…Tai, short with round glasses, was leaving a bank after collecting his pension when the car bomb detonated. “It was a huge explosion,” he said, as ambulances carrying the injured sped past. “My head and face were full of dust and ash from the burning books.”
Imad Abbas, 39, a burly man with thinning hair, was in his stationery shop when he heard the explosion. Shelves and boxes fell on his head, he recalled. The electricity went off. Outside, a car burned. Then his store caught fire.
He ran upstairs to the balcony and began shouting for help. Fifteen minutes later, he was rescued by firemen. One of them placed Abbas on his back and carried him down, depositing him near a corpse covered with a blanket.

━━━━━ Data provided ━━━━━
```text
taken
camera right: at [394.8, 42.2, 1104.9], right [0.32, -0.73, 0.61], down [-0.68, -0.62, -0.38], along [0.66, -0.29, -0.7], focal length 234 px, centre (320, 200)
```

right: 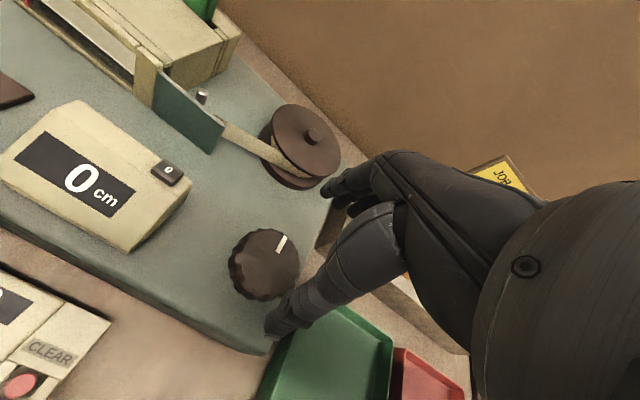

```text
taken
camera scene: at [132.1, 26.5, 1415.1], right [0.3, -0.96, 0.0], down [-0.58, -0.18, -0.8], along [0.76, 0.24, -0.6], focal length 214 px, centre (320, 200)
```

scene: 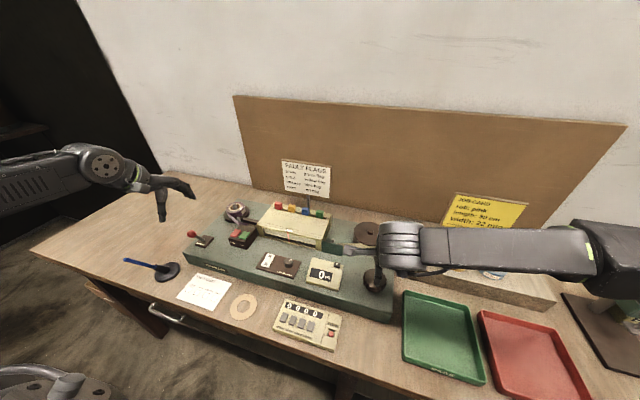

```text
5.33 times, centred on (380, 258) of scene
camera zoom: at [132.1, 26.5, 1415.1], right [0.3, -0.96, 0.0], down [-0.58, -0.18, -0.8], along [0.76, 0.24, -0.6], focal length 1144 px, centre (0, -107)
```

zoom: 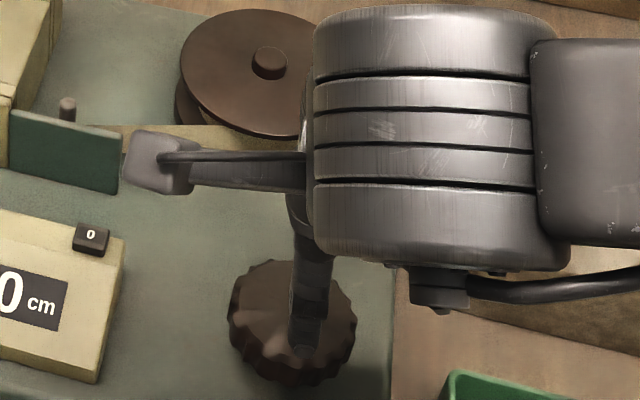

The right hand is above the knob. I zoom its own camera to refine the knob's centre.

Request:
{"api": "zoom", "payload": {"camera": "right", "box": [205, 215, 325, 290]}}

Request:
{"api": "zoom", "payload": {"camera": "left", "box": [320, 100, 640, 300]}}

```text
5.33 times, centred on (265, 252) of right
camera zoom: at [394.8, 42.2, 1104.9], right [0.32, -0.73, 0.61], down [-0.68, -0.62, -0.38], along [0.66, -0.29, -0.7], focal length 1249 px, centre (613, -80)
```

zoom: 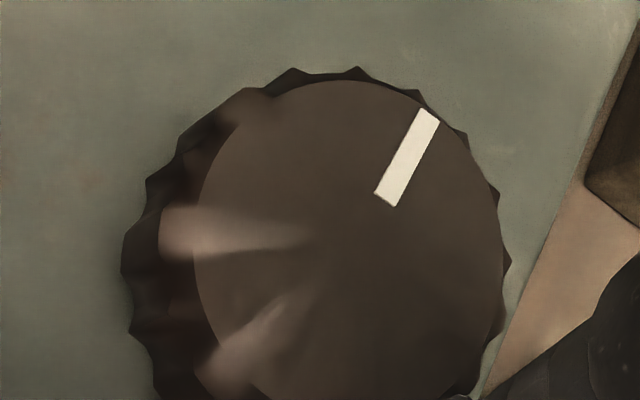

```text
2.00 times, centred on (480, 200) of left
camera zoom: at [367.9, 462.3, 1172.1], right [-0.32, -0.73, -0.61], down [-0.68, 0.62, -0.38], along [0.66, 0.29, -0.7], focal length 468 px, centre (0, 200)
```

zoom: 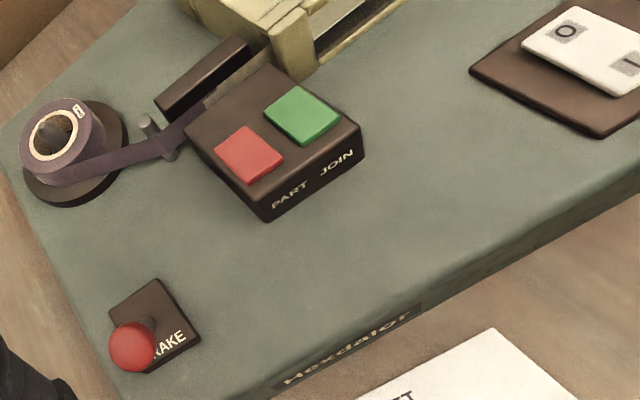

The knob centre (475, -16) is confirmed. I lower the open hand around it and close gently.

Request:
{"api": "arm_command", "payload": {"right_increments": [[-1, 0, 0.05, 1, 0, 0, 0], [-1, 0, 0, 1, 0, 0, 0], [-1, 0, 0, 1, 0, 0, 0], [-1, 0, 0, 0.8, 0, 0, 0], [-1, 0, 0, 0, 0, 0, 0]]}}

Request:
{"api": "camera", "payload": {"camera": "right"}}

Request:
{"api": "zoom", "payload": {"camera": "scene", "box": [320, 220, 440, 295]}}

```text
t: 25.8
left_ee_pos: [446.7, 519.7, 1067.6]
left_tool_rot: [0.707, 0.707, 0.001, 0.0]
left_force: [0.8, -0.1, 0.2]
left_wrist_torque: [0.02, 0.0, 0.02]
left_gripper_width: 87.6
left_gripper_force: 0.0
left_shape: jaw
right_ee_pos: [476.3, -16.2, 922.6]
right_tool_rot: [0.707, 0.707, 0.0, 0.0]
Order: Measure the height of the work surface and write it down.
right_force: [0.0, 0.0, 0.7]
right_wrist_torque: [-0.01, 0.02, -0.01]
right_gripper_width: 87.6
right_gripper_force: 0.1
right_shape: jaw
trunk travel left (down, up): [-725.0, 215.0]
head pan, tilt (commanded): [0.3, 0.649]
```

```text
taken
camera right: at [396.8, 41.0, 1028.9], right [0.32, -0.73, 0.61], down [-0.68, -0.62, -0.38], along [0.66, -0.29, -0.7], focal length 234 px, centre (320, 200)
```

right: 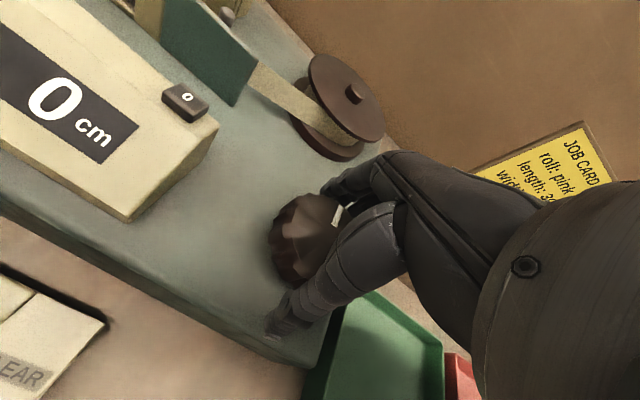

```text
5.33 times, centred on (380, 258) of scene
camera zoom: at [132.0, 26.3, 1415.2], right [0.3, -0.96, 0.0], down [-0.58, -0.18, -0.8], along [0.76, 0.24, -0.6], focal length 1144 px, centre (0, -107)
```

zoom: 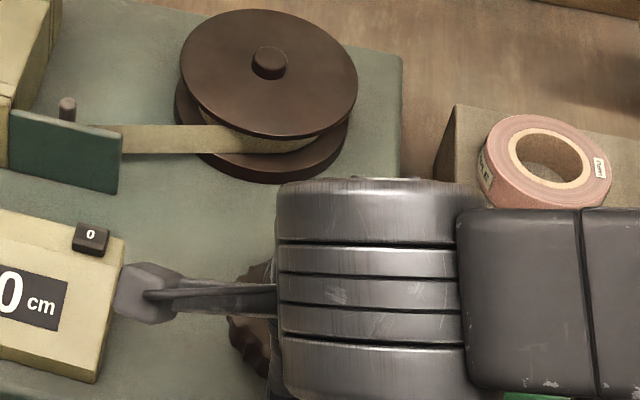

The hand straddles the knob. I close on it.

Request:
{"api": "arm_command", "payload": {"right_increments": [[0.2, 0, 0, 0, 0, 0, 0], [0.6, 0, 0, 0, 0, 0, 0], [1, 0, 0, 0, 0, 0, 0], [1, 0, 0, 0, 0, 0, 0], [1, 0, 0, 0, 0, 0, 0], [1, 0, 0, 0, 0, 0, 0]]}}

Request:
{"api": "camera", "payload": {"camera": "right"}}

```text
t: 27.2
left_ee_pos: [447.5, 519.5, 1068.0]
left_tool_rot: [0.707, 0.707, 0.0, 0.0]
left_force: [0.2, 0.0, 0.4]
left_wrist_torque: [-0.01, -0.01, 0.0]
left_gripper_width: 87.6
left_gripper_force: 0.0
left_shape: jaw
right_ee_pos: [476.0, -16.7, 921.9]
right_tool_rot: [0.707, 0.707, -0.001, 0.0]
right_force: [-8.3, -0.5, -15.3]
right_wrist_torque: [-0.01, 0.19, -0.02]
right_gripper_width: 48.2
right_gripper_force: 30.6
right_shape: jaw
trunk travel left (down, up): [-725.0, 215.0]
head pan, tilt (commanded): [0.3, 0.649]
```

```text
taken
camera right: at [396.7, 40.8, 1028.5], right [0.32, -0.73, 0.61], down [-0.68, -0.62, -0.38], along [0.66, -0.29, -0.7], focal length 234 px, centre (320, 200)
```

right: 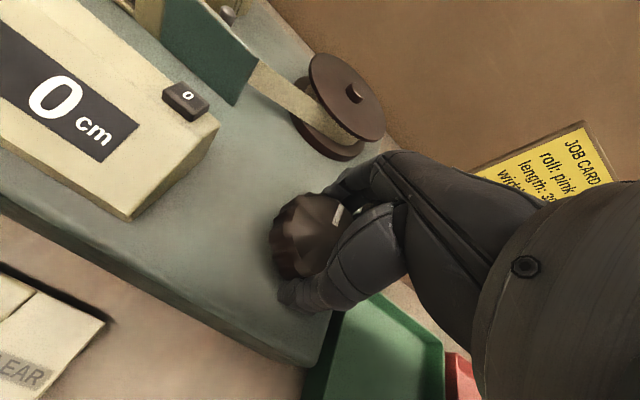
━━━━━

“I just returned from the dead,” Abbas said.
When Saddam Hussein was in power, Mutanabi Street exuded a defiant spirit that reverberated through its bookstores and the famed Shabandar Cafe. Here, intellectuals, over cups of sweet tea, engaged in lively debates.
But in recent months, the street had become a casualty of Iraq’s incessant violence. As thousands of educated Iraqis left, many of the original booksellers closed shop. Others were kidnapped or killed. Many fled the country. Checkpoints, street closings and a Friday curfew kept customers away.
Still, the street was a hive of activity in the mornings, mostly because of a brisk trade in stationery products. Abbas said he believes that’s why the street was attacked.
“They want to drive down the trade of Iraq,” he said of the perpetrators. “They are trying to humiliate our history and humiliate our people.”